#### PROBLEM STATEMENT
For this exercise, repeat all of the material verbatim apart from its images.

#### RECORDED DATA
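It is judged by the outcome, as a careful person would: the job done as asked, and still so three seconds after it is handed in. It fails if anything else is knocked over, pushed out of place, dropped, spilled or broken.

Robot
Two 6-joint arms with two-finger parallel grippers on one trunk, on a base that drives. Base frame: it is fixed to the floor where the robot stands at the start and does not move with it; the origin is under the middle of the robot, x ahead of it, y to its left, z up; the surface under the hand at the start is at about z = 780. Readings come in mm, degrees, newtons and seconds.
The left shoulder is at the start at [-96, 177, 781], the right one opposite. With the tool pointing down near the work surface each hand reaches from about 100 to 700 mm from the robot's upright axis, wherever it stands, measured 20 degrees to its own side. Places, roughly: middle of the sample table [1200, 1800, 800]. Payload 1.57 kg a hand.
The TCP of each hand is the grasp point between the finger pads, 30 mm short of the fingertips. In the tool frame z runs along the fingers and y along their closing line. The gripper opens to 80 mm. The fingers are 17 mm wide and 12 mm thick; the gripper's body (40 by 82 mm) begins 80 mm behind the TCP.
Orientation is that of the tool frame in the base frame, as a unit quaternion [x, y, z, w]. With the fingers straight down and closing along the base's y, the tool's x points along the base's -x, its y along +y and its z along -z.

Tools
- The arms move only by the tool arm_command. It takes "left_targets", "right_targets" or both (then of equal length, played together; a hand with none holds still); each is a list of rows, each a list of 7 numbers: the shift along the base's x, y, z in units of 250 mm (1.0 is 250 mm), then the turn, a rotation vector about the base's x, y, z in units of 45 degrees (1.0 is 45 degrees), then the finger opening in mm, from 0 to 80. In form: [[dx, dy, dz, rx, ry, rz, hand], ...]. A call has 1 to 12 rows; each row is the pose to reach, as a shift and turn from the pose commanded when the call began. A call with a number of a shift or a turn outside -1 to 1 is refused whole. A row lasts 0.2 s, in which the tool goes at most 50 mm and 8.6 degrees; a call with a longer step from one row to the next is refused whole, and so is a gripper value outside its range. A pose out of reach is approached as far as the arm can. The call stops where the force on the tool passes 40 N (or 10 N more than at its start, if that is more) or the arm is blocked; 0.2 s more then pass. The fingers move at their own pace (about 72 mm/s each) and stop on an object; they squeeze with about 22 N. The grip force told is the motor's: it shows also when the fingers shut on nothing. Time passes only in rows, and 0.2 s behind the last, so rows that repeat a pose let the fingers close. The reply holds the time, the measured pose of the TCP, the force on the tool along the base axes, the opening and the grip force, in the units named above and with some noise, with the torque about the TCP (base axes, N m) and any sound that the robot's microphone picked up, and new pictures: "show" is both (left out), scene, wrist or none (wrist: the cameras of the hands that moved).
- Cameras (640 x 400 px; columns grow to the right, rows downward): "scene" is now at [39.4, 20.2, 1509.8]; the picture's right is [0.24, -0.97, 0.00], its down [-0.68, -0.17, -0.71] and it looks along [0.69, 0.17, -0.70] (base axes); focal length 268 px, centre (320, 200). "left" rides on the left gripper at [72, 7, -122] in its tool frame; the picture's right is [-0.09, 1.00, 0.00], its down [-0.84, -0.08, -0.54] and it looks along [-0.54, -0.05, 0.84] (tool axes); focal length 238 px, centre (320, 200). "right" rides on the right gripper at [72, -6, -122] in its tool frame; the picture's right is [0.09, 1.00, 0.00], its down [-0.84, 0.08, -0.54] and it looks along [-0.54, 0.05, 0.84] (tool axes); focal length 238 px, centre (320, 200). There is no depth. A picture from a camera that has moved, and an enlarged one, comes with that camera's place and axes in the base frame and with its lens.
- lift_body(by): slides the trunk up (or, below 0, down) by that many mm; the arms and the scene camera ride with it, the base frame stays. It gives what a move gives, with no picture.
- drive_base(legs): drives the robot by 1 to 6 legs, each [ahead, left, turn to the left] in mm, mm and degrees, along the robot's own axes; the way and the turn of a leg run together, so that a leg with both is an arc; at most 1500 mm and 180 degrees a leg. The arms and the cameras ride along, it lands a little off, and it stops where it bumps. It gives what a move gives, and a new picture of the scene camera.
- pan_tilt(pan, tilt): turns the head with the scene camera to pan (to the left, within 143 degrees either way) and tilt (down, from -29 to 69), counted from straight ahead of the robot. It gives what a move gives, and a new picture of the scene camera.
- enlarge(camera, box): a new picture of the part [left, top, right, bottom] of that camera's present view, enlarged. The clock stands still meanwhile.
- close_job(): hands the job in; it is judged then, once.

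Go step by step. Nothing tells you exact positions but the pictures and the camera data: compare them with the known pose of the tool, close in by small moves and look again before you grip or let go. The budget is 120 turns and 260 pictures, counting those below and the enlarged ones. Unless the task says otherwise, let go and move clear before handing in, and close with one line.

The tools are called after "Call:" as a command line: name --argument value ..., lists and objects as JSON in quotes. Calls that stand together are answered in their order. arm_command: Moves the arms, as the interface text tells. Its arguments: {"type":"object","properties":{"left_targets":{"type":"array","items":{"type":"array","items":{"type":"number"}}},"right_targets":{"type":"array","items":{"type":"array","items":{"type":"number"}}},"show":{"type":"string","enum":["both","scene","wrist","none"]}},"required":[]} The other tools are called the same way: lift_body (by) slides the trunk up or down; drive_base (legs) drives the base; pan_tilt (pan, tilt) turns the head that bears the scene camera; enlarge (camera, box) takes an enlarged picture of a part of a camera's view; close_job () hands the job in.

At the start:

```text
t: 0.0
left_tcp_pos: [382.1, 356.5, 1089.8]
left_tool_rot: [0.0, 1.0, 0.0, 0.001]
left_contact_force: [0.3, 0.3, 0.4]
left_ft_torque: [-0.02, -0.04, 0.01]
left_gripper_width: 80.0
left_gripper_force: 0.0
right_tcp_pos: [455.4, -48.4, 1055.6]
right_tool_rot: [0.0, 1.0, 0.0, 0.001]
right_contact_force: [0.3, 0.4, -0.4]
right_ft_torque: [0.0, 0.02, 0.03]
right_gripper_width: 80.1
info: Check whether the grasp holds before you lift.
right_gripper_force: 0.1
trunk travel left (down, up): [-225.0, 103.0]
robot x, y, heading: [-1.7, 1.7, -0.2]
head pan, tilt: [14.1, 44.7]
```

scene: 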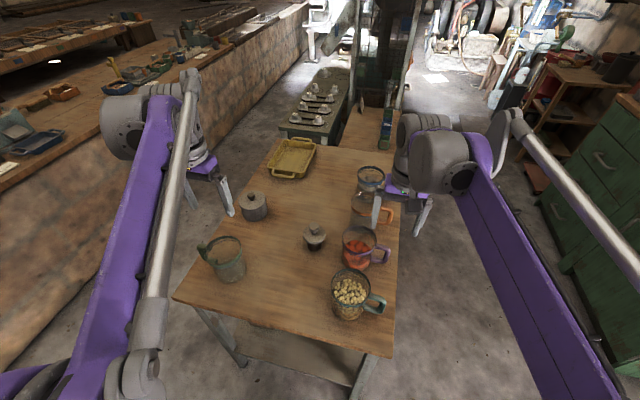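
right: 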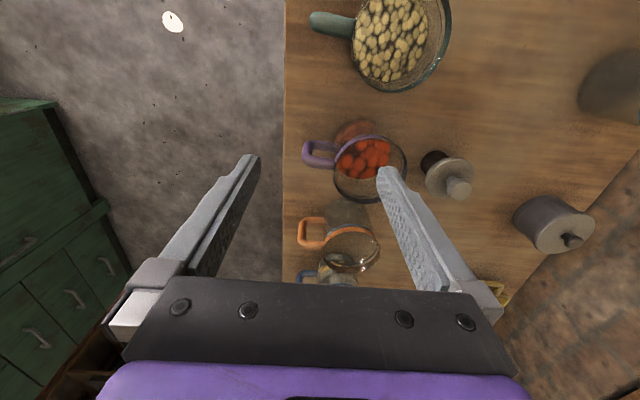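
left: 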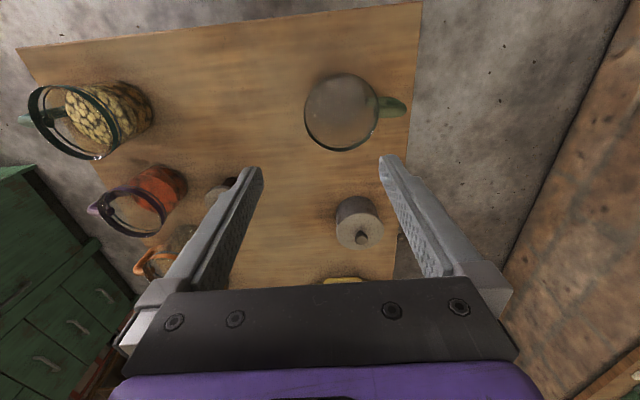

#### OUTPUT FOR THIS EXERCISE
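It is judged by the outcome, as a careful person would: the job done as asked, and still so three seconds after it is handed in. It fails if anything else is knocked over, pushed out of place, dropped, spilled or broken.

Robot
Two 6-joint arms with two-finger parallel grippers on one trunk, on a base that drives. Base frame: it is fixed to the floor where the robot stands at the start and does not move with it; the origin is under the middle of the robot, x ahead of it, y to its left, z up; the surface under the hand at the start is at about z = 780. Readings come in mm, degrees, newtons and seconds.
The left shoulder is at the start at [-96, 177, 781], the right one opposite. With the tool pointing down near the work surface each hand reaches from about 100 to 700 mm from the robot's upright axis, wherever it stands, measured 20 degrees to its own side. Places, roughly: middle of the sample table [1200, 1800, 800]. Payload 1.57 kg a hand.
The TCP of each hand is the grasp point between the finger pads, 30 mm short of the fingertips. In the tool frame z runs along the fingers and y along their closing line. The gripper opens to 80 mm. The fingers are 17 mm wide and 12 mm thick; the gripper's body (40 by 82 mm) begins 80 mm behind the TCP.
Orientation is that of the tool frame in the base frame, as a unit quaternion [x, y, z, w]. With the fingers straight down and closing along the base's y, the tool's x points along the base's -x, its y along +y and its z along -z.

Tools
- The arms move only by the tool arm_command. It takes "left_targets", "right_targets" or both (then of equal length, played together; a hand with none holds still); each is a list of rows, each a list of 7 numbers: the shift along the base's x, y, z in units of 250 mm (1.0 is 250 mm), then the turn, a rotation vector about the base's x, y, z in units of 45 degrees (1.0 is 45 degrees), then the finger opening in mm, from 0 to 80. In form: [[dx, dy, dz, rx, ry, rz, hand], ...]. A call has 1 to 12 rows; each row is the pose to reach, as a shift and turn from the pose commanded when the call began. A call with a number of a shift or a turn outside -1 to 1 is refused whole. A row lasts 0.2 s, in which the tool goes at most 50 mm and 8.6 degrees; a call with a longer step from one row to the next is refused whole, and so is a gripper value outside its range. A pose out of reach is approached as far as the arm can. The call stops where the force on the tool passes 40 N (or 10 N more than at its start, if that is more) or the arm is blocked; 0.2 s more then pass. The fingers move at their own pace (about 72 mm/s each) and stop on an object; they squeeze with about 22 N. The grip force told is the motor's: it shows also when the fingers shut on nothing. Time passes only in rows, and 0.2 s behind the last, so rows that repeat a pose let the fingers close. The reply holds the time, the measured pose of the TCP, the force on the tool along the base axes, the opening and the grip force, in the units named above and with some noise, with the torque about the TCP (base axes, N m) and any sound that the robot's microphone picked up, and new pictures: "show" is both (left out), scene, wrist or none (wrist: the cameras of the hands that moved).
- Cameras (640 x 400 px; columns grow to the right, rows downward): "scene" is now at [39.4, 20.2, 1509.8]; the picture's right is [0.24, -0.97, 0.00], its down [-0.68, -0.17, -0.71] and it looks along [0.69, 0.17, -0.70] (base axes); focal length 268 px, centre (320, 200). "left" rides on the left gripper at [72, 7, -122] in its tool frame; the picture's right is [-0.09, 1.00, 0.00], its down [-0.84, -0.08, -0.54] and it looks along [-0.54, -0.05, 0.84] (tool axes); focal length 238 px, centre (320, 200). "right" rides on the right gripper at [72, -6, -122] in its tool frame; the picture's right is [0.09, 1.00, 0.00], its down [-0.84, 0.08, -0.54] and it looks along [-0.54, 0.05, 0.84] (tool axes); focal length 238 px, centre (320, 200). There is no depth. A picture from a camera that has moved, and an enlarged one, comes with that camera's place and axes in the base frame and with its lens.
- lift_body(by): slides the trunk up (or, below 0, down) by that many mm; the arms and the scene camera ride with it, the base frame stays. It gives what a move gives, with no picture.
- drive_base(legs): drives the robot by 1 to 6 legs, each [ahead, left, turn to the left] in mm, mm and degrees, along the robot's own axes; the way and the turn of a leg run together, so that a leg with both is an arc; at most 1500 mm and 180 degrees a leg. The arms and the cameras ride along, it lands a little off, and it stops where it bumps. It gives what a move gives, and a new picture of the scene camera.
- pan_tilt(pan, tilt): turns the head with the scene camera to pan (to the left, within 143 degrees either way) and tilt (down, from -29 to 69), counted from straight ahead of the robot. It gives what a move gives, and a new picture of the scene camera.
- enlarge(camera, box): a new picture of the part [left, top, right, bottom] of that camera's present view, enlarged. The clock stands still meanwhile.
- close_job(): hands the job in; it is judged then, once.

Go step by step. Nothing tells you exact positions but the pictures and the camera data: compare them with the known pose of the tool, close in by small moves and look again before you grip or let go. The budget is 120 turns and 260 pictures, counting those below and the enlarged ones. Unless the task says otherwise, let go and move clear before handing in, and close with one line.

The tools are called after "Call:" as a command line: name --argument value ..., lists and objects as JSON in quotes. Calls that stand together are answered in their order. arm_command: Moves the arms, as the interface text tells. Its arguments: {"type":"object","properties":{"left_targets":{"type":"array","items":{"type":"array","items":{"type":"number"}}},"right_targets":{"type":"array","items":{"type":"array","items":{"type":"number"}}},"show":{"type":"string","enum":["both","scene","wrist","none"]}},"required":[]} The other tools are called the same way: lift_body (by) slides the trunk up or down; drive_base (legs) drives the base; pan_tilt (pan, tilt) turns the head that bears the scene camera; enlarge (camera, box) takes an enlarged picture of a part of a camera's view; close_job () hands the job in.

At the start:

```text
t: 0.0
left_tcp_pos: [382.1, 356.5, 1089.8]
left_tool_rot: [0.0, 1.0, 0.0, 0.001]
left_contact_force: [0.3, 0.3, 0.4]
left_ft_torque: [-0.02, -0.04, 0.01]
left_gripper_width: 80.0
left_gripper_force: 0.0
right_tcp_pos: [455.4, -48.4, 1055.6]
right_tool_rot: [0.0, 1.0, 0.0, 0.001]
right_contact_force: [0.3, 0.4, -0.4]
right_ft_torque: [0.0, 0.02, 0.03]
right_gripper_width: 80.1
info: Check whether the grasp holds before you lift.
right_gripper_force: 0.1
trunk travel left (down, up): [-225.0, 103.0]
robot x, y, heading: [-1.7, 1.7, -0.2]
head pan, tilt: [14.1, 44.7]
```

scene: 
right: 
left: 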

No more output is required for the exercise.